----- RECORDED DATA

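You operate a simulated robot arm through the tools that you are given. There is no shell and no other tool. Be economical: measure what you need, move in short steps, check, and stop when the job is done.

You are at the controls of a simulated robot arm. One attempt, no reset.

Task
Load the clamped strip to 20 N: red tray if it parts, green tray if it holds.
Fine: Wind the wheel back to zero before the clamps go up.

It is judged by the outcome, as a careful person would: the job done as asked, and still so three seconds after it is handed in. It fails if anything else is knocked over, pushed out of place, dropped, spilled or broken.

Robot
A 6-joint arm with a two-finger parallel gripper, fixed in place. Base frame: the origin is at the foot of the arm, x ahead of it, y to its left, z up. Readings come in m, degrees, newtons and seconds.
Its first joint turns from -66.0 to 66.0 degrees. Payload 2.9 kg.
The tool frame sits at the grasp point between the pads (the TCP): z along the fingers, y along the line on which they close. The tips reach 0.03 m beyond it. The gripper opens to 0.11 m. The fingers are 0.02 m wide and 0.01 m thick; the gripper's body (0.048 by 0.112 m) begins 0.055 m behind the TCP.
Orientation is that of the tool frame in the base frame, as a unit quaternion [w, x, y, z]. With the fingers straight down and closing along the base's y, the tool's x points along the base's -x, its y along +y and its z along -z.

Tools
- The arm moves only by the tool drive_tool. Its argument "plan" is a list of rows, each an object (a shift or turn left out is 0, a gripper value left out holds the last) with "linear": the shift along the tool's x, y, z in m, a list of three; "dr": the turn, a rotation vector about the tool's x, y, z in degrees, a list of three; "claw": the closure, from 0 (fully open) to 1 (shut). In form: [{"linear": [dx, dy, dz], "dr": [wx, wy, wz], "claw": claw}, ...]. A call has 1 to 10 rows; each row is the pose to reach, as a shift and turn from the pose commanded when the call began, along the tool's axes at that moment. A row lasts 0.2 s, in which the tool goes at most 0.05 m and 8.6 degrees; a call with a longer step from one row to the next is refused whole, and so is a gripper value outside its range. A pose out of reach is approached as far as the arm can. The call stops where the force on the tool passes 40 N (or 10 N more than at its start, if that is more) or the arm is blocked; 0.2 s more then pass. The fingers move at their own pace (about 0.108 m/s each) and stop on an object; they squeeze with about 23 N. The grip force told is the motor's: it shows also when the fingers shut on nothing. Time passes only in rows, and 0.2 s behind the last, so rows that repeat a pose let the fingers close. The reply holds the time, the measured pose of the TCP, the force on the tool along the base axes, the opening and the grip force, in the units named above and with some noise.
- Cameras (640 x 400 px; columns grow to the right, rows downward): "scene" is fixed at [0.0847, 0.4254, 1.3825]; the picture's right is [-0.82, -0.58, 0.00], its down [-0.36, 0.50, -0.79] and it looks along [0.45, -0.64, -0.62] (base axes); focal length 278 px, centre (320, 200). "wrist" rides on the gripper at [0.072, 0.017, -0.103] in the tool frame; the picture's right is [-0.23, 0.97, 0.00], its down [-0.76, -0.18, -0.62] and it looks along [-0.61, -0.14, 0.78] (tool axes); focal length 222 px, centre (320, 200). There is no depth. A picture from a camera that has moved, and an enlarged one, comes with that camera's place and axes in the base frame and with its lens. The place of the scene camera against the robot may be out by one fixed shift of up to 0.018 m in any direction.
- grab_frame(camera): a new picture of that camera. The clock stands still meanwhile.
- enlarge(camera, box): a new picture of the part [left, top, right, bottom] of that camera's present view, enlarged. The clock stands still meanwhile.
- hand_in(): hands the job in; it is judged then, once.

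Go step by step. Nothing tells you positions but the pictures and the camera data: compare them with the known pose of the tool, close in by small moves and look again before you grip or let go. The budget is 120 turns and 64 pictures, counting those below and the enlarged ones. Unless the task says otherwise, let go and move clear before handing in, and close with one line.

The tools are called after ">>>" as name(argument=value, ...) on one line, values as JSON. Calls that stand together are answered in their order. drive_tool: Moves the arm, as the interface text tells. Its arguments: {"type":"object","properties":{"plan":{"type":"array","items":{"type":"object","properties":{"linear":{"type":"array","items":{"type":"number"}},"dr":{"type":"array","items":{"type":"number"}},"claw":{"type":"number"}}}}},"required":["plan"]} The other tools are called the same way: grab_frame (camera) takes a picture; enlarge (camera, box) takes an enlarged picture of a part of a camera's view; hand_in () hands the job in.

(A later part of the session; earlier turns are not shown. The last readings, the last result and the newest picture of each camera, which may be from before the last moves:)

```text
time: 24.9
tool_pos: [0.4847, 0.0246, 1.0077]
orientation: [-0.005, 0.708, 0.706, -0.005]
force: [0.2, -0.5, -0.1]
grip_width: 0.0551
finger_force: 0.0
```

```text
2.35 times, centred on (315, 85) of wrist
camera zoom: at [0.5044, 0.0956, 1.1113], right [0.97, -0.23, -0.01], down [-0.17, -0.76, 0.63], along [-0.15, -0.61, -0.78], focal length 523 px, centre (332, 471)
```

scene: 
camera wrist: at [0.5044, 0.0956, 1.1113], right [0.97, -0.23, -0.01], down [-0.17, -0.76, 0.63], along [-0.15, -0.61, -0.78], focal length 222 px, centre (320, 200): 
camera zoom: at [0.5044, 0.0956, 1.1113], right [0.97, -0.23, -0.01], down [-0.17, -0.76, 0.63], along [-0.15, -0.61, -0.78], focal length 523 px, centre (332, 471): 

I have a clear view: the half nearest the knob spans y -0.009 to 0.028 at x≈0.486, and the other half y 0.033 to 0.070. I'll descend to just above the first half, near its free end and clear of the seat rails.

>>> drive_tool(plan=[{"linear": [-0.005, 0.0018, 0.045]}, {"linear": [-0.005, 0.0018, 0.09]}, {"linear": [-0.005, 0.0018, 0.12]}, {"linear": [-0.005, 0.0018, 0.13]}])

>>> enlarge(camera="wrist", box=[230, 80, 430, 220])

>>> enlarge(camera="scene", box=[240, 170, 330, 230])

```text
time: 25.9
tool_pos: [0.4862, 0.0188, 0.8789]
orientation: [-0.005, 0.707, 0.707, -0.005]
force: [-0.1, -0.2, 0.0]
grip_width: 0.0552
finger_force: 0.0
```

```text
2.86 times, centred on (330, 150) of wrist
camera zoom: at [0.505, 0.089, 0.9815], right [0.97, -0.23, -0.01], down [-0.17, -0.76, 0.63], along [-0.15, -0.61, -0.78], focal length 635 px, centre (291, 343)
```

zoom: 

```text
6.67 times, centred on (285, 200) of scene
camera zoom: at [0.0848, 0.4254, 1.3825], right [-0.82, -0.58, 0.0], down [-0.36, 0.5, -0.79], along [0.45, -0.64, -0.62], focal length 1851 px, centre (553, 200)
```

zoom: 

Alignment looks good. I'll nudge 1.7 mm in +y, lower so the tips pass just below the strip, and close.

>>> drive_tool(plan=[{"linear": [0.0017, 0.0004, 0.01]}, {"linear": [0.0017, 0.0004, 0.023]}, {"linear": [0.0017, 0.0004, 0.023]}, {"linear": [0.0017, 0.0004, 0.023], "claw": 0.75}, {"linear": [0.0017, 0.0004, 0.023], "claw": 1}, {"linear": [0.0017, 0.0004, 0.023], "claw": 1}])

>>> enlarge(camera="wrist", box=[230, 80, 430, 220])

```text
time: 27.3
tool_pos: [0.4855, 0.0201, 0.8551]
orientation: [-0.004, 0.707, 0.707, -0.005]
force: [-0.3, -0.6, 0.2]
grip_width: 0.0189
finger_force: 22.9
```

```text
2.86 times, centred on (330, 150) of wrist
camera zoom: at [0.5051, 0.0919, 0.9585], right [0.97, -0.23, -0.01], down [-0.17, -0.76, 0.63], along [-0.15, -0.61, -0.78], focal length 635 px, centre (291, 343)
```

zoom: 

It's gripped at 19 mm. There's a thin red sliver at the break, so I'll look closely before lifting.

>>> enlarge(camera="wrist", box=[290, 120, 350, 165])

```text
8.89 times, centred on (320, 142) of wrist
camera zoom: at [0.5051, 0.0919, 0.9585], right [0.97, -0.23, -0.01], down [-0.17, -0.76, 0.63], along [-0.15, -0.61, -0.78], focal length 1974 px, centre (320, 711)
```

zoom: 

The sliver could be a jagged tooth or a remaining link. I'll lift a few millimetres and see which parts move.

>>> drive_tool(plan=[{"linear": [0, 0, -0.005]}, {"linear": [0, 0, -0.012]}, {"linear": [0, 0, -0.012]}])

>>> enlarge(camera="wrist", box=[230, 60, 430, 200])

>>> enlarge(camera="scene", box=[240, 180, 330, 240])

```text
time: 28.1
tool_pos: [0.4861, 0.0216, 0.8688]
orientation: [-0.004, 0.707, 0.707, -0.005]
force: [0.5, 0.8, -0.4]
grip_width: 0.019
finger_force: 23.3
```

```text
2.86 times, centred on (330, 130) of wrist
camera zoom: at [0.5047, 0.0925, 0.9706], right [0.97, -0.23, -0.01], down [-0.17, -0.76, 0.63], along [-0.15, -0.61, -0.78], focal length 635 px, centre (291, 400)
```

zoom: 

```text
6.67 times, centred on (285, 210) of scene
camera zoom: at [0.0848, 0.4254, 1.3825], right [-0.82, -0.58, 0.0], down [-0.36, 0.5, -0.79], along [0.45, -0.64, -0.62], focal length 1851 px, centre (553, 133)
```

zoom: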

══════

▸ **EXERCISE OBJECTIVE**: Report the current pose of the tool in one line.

----------

▸ **EXERCISE OBJECTIVE**: Work out how many lines above contain the word "joint". Give only the number.

▸ **WRITTEN SOLUTION**: 2